I mean Stalin routinely executed people if they sniffed too much around him (apparently he had bad b.o.) what's their excuse?

Fear for your life, as far as I'm concerned, ends where you realize people are being tortured. Ok, maybe not everyones up to that. No problem.
But fear for your career?
Damn, is it worth that much to be "the man"? Hell, I'd rather wait tables the rest of my life. At least it's an honest job and you're not an apologist for the thumbscrews.
posted by Smedleyman at 7:36 PM on November 28, 2008 [2 favorites]


I would expect him to demand satisfaction and suggest pistols at dawn.

I was hoping for broadswords in a pit myself.
posted by GeckoDundee at 12:48 AM on November 29, 2008 [1 favorite]


You know who else challenged someone to broadswords in a pit?
posted by Kid Charlemagne at 1:31 AM on November 29, 2008 [1 favorite]


The Medal Of Freedom For Torturers
posted by homunculus at 9:26 AM on November 29, 2008


Wouldn't that be... a Republican?

No. Libertarians love individual rights and hate government intervention. Republicans love individual rights and hate taxes only when it benefits their contributors.
posted by dw at 10:18 AM on November 29, 2008


(Incidentally, the FedSoc's embedded video loads rather slowly, but Justice Sanders's "tyrant" remark is audible at around 17:28 - and Mukasey clearly hears it.)
posted by Doktor Zed at 4:07 PM on November 29, 2008


Excellent point, but I think not. I take it for granted that most of my own mental furnishings, for example, are hand-me-downs harboring all kinds of collective, socially acceptable stupidities.

Alas, they are the only furnishings available. It's not like there is some pure fountain of new ideas waiting to be discovered without proceeding through the muck of human sociality. That's why the line between crazy and brilliant is so fluid. The only original ideas worth having are ones you can implement, which means you need to convince people they are true, which means you need to be able to inhabit mental spaces furnished with old ideas, comfortably, while you do your convincing.
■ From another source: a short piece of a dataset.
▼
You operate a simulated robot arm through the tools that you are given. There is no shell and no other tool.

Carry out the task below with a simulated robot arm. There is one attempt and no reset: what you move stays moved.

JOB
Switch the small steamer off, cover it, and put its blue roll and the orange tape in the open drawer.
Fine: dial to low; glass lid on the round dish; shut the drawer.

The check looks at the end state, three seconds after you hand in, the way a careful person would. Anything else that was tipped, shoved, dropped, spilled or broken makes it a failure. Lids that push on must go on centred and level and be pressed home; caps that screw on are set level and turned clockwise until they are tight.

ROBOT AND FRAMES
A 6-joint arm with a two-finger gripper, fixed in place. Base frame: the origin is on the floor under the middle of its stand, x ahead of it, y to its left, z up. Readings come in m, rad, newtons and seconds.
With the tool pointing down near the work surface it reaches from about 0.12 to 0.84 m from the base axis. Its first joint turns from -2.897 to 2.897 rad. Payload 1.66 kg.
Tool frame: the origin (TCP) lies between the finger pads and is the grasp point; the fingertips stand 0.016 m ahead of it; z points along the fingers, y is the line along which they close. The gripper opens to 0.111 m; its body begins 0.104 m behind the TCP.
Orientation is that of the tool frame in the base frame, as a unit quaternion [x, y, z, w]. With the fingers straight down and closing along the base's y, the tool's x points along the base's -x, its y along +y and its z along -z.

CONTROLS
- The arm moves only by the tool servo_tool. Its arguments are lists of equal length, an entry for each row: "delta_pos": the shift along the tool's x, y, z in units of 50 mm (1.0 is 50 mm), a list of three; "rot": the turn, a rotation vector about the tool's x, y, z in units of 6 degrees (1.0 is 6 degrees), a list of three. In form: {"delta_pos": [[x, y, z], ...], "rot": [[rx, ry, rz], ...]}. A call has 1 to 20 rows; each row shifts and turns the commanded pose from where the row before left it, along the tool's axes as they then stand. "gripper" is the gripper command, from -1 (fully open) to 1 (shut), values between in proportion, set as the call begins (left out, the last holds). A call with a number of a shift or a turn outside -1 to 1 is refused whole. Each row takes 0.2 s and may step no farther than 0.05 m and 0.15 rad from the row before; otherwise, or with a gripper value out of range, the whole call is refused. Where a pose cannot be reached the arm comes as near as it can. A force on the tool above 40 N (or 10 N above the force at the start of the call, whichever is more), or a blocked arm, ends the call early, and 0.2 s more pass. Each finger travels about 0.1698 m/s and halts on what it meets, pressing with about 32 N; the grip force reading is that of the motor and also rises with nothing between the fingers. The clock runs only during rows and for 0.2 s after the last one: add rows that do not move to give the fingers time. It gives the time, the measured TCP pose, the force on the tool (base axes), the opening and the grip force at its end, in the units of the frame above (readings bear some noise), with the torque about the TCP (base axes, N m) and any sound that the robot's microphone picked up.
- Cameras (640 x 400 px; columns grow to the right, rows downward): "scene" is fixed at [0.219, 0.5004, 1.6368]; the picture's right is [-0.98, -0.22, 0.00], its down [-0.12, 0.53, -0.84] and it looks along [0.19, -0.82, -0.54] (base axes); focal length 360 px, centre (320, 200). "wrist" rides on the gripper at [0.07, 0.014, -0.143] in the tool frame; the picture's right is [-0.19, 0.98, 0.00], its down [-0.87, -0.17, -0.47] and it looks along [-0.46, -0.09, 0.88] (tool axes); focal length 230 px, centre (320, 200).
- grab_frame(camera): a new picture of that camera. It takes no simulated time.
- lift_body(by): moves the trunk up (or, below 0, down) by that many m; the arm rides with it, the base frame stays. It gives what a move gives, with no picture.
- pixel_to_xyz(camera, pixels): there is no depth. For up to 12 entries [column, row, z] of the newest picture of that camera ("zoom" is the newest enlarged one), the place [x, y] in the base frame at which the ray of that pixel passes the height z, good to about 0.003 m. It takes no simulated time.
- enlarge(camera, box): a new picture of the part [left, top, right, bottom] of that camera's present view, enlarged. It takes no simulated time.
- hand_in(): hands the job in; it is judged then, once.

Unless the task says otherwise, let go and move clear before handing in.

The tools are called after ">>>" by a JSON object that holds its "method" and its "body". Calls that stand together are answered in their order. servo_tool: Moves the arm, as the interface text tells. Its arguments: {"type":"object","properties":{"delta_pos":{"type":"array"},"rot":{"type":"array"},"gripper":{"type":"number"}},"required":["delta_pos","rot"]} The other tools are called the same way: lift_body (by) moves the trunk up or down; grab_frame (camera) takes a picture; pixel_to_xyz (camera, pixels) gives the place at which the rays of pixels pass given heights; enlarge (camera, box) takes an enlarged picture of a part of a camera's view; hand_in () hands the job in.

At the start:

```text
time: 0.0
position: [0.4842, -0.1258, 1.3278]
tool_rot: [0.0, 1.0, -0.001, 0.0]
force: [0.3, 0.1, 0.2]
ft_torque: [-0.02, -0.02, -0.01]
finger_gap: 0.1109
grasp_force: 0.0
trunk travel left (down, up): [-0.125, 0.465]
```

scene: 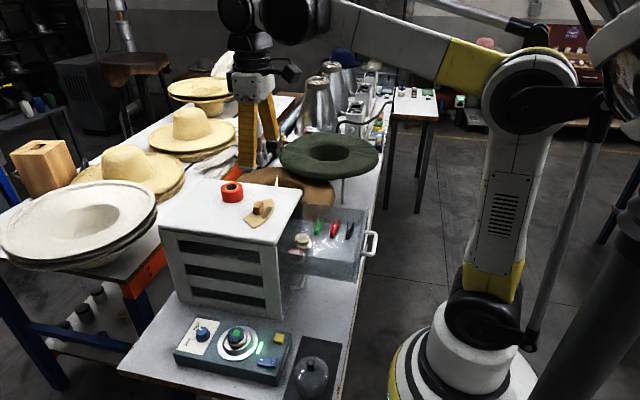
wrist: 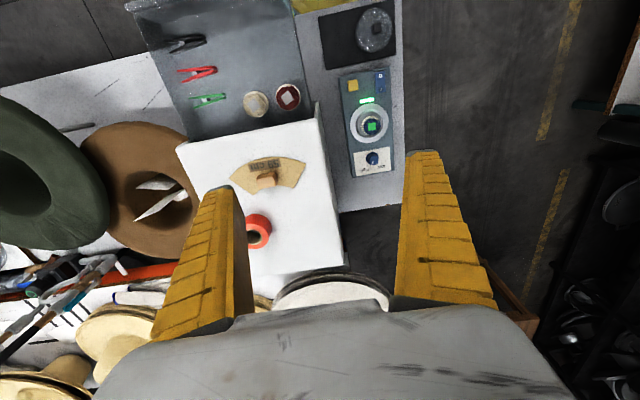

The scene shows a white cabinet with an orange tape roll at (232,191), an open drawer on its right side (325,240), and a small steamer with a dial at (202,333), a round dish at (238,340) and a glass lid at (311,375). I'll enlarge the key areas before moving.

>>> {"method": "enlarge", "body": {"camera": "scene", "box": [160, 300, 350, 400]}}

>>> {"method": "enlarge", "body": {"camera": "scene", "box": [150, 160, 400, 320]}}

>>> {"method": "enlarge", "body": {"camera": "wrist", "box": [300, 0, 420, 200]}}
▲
And I am sorry, but it's not a philosophical equivalent of the "ends justifying the means" to conclude that someone who proves to be a fool or an idiot once elected did not *deserve* to be elected in the first place for his/her "original" or "new" ideas. If originality of thought is the sole criterion of interest to the voter, rather than say, experience, or knowledge of boring details, or a commitment to an ideological cause you believe in, we might as well elect schizophrenics to office more often.
posted by fourcheesemac at 5:03 PM on November 29, 2008


« Older 'You loser!" screamed Katie, aiming a vase at her ...  |  Nukes In Space: The Rainbow Bo... Newer »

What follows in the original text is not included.